While in and of themselves they are unlikely to be available in large enough numbers to materially add to the showroom overstock problem that many dealers currently have, it would appear that the Harley board's Hardwire strategy of (initially) reducing inventory availability to increase scarcity and desirability (AKA price) has backfired so far.
Why anyone can think that those two strategies are automatic bed fellows was beyond me from the get-go. They can live in perfect harmony and drive each other towards a happy-valley balance sheet, but not because they are intrinsically linked or functions of each other.
Manufacturing has been littered with examples of scarcity not driving desirability, and of plentiful supply in fact driving desirability. Indeed, such outcomes are way more commonplace than the tricky play that Hardwire had committed Harley to, and its approach to that play has not proved to be convincing yet.
The day after the MY2024 announcement, the Harley share price was down at around $33.42, which is up from the 12-month low of £25.88 plumbed in October last year, but down (rather than up) on the immediate pre-announcement level, down on the $37,25 seen just after Christmas 2023 and still way off the 12-month high of $51.72 seen in January 2023.
New model range launches for a brand such as Harley need to be aspirational, inspirational and motivational, but to the outsiders that it needs to convert to insiders, it has been none of those things.

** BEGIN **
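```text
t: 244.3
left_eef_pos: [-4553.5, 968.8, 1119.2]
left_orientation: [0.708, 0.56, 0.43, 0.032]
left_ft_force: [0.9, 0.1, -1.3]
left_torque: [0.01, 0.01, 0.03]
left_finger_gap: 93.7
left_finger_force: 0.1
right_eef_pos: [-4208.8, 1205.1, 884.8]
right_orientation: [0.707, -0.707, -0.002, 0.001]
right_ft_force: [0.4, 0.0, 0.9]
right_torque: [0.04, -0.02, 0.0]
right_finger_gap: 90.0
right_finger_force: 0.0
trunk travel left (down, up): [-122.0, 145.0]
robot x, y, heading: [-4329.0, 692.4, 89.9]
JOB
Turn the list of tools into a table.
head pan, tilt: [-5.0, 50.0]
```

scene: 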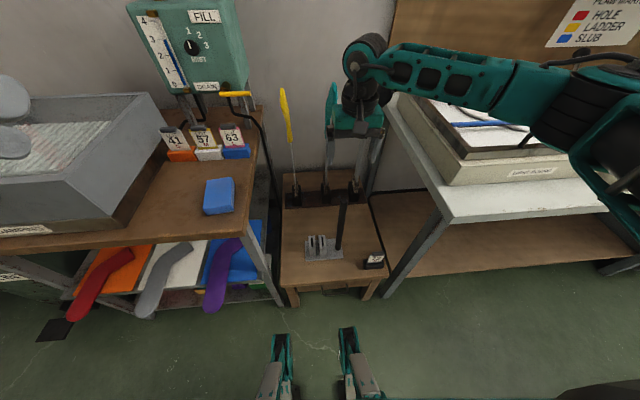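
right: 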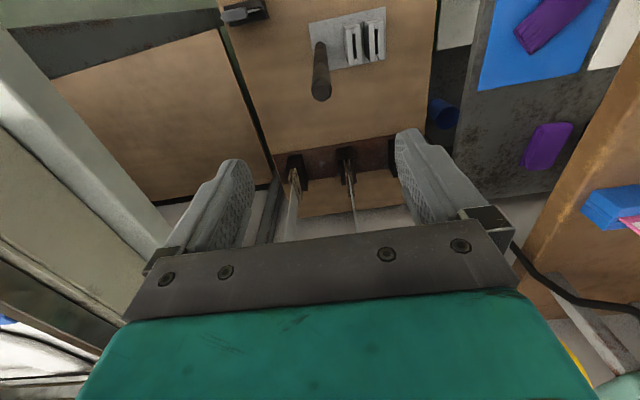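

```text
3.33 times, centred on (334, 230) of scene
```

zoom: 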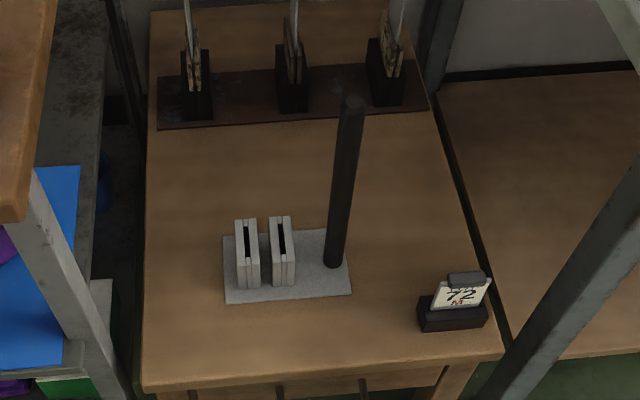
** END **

The launch video was, instead, superficial, shallow and patronizing. Harley is back to the absurd proposition that all you need in order to give your life purpose and value is to swipe your plastic or load up with debt.
It was as if Harley's view of its potential new customers are men and women who are unable to build their own storybook without the help of a lifestyle councillor. That they are incapable of making a rational and informed decision on product feature grounds. That rather than being an expression of individuality the brand now needs to be defined by groupthink. That its customers cannot be leaders, but only sheep. That is not clever, that is condescending.
Top-ticket CVO models may feed the balance sheet, but it is Royal Enfield 650s and Bullets, Ducati scramblers, Triumph triples, R nineTs, Honda Nakeds, KTM Dukes, Suzuki SV650s and Yamaha MTs and Ténéré 700s that are inspiring imaginations, driving desirability and feeding the riding souls and stories of the future-critical 21-35 YO cohort.
The reliance on used examples as the new brand entry-level was always destined to only ever be an interim solution to growing the next generations of customers. Maintaining a focus on $30 grand plus bikes simply reinforces the perception that Harley can only ever be an older rider's brand.
I realize that in the short-term, it was emissions compliance (especially in Europe) that drove the decision to can the EVO Sportsters, for example, but it was also cowardice. You're Harley-Davidson ffs, or at least you used to be! You should be engineering your way out of such corners.
A high price-point solution may suit investors, dealership groups and quarterly bonuses, but can never work for all potential customers. Capital is a very demanding mistress - they who live by the investment generally find themselves being skewered by the investor sooner or later.